Written exercise: Output the full listing word for word.

Given material:

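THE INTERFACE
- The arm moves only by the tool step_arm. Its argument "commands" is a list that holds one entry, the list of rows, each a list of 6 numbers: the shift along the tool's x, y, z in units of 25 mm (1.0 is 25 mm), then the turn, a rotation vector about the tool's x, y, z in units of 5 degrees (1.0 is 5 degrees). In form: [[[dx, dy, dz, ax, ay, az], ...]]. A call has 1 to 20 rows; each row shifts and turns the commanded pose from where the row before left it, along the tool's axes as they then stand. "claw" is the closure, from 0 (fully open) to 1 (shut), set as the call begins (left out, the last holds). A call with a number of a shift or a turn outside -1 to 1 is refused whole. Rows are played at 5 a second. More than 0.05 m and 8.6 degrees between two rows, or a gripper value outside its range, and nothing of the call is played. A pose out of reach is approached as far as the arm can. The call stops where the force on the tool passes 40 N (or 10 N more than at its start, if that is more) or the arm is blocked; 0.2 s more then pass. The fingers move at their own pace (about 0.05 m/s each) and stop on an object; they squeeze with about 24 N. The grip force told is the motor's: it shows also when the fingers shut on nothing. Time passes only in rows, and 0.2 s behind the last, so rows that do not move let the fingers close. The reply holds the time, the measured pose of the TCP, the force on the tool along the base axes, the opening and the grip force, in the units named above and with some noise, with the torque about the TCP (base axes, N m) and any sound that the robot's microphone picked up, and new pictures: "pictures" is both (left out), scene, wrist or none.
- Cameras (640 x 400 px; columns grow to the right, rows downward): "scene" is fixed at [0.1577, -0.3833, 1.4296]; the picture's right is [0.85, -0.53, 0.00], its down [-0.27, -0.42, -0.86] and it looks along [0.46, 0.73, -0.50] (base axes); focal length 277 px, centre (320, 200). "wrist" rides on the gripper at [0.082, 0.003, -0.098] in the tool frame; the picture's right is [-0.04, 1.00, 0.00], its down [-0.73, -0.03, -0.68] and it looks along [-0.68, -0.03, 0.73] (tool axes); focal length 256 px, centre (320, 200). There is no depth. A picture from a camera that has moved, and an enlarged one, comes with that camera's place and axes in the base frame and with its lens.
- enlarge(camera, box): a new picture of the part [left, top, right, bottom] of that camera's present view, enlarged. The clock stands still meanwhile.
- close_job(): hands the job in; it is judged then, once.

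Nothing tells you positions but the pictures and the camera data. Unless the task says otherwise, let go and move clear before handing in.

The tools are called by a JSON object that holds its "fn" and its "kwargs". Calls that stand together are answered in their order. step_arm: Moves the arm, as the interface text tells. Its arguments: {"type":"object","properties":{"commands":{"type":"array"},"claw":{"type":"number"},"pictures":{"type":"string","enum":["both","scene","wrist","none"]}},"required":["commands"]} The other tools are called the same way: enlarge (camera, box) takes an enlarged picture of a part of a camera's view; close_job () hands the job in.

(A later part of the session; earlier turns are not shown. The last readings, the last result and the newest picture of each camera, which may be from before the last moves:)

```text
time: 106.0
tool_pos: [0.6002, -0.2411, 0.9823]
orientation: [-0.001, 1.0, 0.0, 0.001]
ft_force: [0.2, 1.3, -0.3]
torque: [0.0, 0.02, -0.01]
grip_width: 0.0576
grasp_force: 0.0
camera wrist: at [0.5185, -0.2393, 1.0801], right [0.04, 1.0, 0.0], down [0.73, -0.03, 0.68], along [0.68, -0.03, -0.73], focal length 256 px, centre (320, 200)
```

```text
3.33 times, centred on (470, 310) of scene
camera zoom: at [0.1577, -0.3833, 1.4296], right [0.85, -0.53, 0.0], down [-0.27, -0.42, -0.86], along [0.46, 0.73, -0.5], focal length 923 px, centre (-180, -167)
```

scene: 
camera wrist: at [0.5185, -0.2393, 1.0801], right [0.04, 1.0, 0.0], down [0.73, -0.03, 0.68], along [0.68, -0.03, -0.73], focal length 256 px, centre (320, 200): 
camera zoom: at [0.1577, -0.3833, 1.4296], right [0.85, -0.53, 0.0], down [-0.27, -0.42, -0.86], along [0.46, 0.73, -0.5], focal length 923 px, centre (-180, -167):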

Reply:
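THE INTERFACE
- The arm moves only by the tool step_arm. Its argument "commands" is a list that holds one entry, the list of rows, each a list of 6 numbers: the shift along the tool's x, y, z in units of 25 mm (1.0 is 25 mm), then the turn, a rotation vector about the tool's x, y, z in units of 5 degrees (1.0 is 5 degrees). In form: [[[dx, dy, dz, ax, ay, az], ...]]. A call has 1 to 20 rows; each row shifts and turns the commanded pose from where the row before left it, along the tool's axes as they then stand. "claw" is the closure, from 0 (fully open) to 1 (shut), set as the call begins (left out, the last holds). A call with a number of a shift or a turn outside -1 to 1 is refused whole. Rows are played at 5 a second. More than 0.05 m and 8.6 degrees between two rows, or a gripper value outside its range, and nothing of the call is played. A pose out of reach is approached as far as the arm can. The call stops where the force on the tool passes 40 N (or 10 N more than at its start, if that is more) or the arm is blocked; 0.2 s more then pass. The fingers move at their own pace (about 0.05 m/s each) and stop on an object; they squeeze with about 24 N. The grip force told is the motor's: it shows also when the fingers shut on nothing. Time passes only in rows, and 0.2 s behind the last, so rows that do not move let the fingers close. The reply holds the time, the measured pose of the TCP, the force on the tool along the base axes, the opening and the grip force, in the units named above and with some noise, with the torque about the TCP (base axes, N m) and any sound that the robot's microphone picked up, and new pictures: "pictures" is both (left out), scene, wrist or none.
- Cameras (640 x 400 px; columns grow to the right, rows downward): "scene" is fixed at [0.1577, -0.3833, 1.4296]; the picture's right is [0.85, -0.53, 0.00], its down [-0.27, -0.42, -0.86] and it looks along [0.46, 0.73, -0.50] (base axes); focal length 277 px, centre (320, 200). "wrist" rides on the gripper at [0.082, 0.003, -0.098] in the tool frame; the picture's right is [-0.04, 1.00, 0.00], its down [-0.73, -0.03, -0.68] and it looks along [-0.68, -0.03, 0.73] (tool axes); focal length 256 px, centre (320, 200). There is no depth. A picture from a camera that has moved, and an enlarged one, comes with that camera's place and axes in the base frame and with its lens.
- enlarge(camera, box): a new picture of the part [left, top, right, bottom] of that camera's present view, enlarged. The clock stands still meanwhile.
- close_job(): hands the job in; it is judged then, once.

Nothing tells you positions but the pictures and the camera data. Unless the task says otherwise, let go and move clear before handing in.

The tools are called by a JSON object that holds its "fn" and its "kwargs". Calls that stand together are answered in their order. step_arm: Moves the arm, as the interface text tells. Its arguments: {"type":"object","properties":{"commands":{"type":"array"},"claw":{"type":"number"},"pictures":{"type":"string","enum":["both","scene","wrist","none"]}},"required":["commands"]} The other tools are called the same way: enlarge (camera, box) takes an enlarged picture of a part of a camera's view; close_job () hands the job in.

(A later part of the session; earlier turns are not shown. The last readings, the last result and the newest picture of each camera, which may be from before the last moves:)

```text
time: 106.0
tool_pos: [0.6002, -0.2411, 0.9823]
orientation: [-0.001, 1.0, 0.0, 0.001]
ft_force: [0.2, 1.3, -0.3]
torque: [0.0, 0.02, -0.01]
grip_width: 0.0576
grasp_force: 0.0
camera wrist: at [0.5185, -0.2393, 1.0801], right [0.04, 1.0, 0.0], down [0.73, -0.03, 0.68], along [0.68, -0.03, -0.73], focal length 256 px, centre (320, 200)
```

```text
3.33 times, centred on (470, 310) of scene
camera zoom: at [0.1577, -0.3833, 1.4296], right [0.85, -0.53, 0.0], down [-0.27, -0.42, -0.86], along [0.46, 0.73, -0.5], focal length 923 px, centre (-180, -167)
```

scene: 
camera wrist: at [0.5185, -0.2393, 1.0801], right [0.04, 1.0, 0.0], down [0.73, -0.03, 0.68], along [0.68, -0.03, -0.73], focal length 256 px, centre (320, 200): 
camera zoom: at [0.1577, -0.3833, 1.4296], right [0.85, -0.53, 0.0], down [-0.27, -0.42, -0.86], along [0.46, 0.73, -0.5], focal length 923 px, centre (-180, -167):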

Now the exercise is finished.